### EXCERPTED PASSAGE
****************************************

St Joseph Mercy to release statement on deaths of mother, newborn

The St Joseph Mercy Hospital says it will release a statement today on the recent deaths of a young mother and her newborn baby.

Jaiwanti Chanderpaul and her newborn died a day apart last week after the baby was delivered by caesarean section.

Contacted yesterday, Associate Administrator for the hospital Helen Browman told Stabroek News that the hospital will be releasing a statement in relation to the death of Chanderpaul today.

Jaiwanti Chanderpaul
Jaiwanti Chanderpaul

Browman said that the hospital is taking the maternal death very seriously. On Thursday of last week Chanderpaul, 25 years, passed away from complications after delivering the baby on Wednesday who tragically succumbed the same day.

The Guyana Chronicle had reported on the deaths in Saturday’s edition but had erroneously stated that they had occurred at the Georgetown Public Hospital Corporation. This prompted a press conference by the hospital on Saturday to refute the report.

GPHC Chief Executive Officer (CEO) Michael Khan said that nothing of the sort took place at the hospital. He added that while the hospital sympathises with the deceased’s family, Chanderpaul was never a patient at the hospital.

June Cato, Head of the GPHC’s Maternity Ward, said that she was surprised when she saw the report on Chanderpaul. She added that the hospital has no records of Chanderpaul and no one contacted the hospital in relation to the death. The hospital later issued a press release categorically denying the Chronicle report and calling for a retraction.

Chanderpaul, 25, of Crane Housing Scheme, West Coast Demerara and the baby were taken to Sandy’s Funeral Home following their deaths at St Joseph Mercy.

Her husband, Raymond Mohammed, told Stabroek News that his wife was never at the GPHC and did not spend 14 weeks in the hospital as stated in the Chronicle report. He said that she experienced complications from the early stages of her pregnancy.

****************************************

### DATA SEGMENT
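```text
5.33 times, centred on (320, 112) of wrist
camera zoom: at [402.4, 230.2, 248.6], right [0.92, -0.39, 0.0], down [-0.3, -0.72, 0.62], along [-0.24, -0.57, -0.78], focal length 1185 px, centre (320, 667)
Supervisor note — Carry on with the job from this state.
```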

****************************************

### REQUIRED TASK
Go on with the excerpted passage that begins "St Joseph Mercy to" from its last line.

### THE REPLY
After the first two months, she started to suffer from gynaecological problems and he and Chanderpaul agreed that she would have surgery for the issue when the baby was fully developed.

He said that she was later taken to a private hospital (not St Joseph’s Mercy) to have the surgery performed. He said that she was doing well up to about a month after the surgery. “As the baby got bigger, she start to get sick again,” Mohammed said.

He added that her blood pressure got higher, among other complications. Because Chanderpaul’s health declined, Mohammed said, he was urged to take her to the Mercy hospital. While there he said she received the best care.

He said that she was kept at the hospital for two weeks before the decision was made to perform a caesarean section when she became seven months pregnant. He said that this was because she got weaker as time passed.

However, because Chanderpaul was getting weaker, the decision was made to perform the C-section when she was six months and two weeks pregnant. He added that because the baby was premature and could not breathe on its own, the child’s survival was always touch and go.

Mohammed added that his wife’s lungs began to collapse and she subsequently died a day after her baby. She was cremated on Saturday afternoon.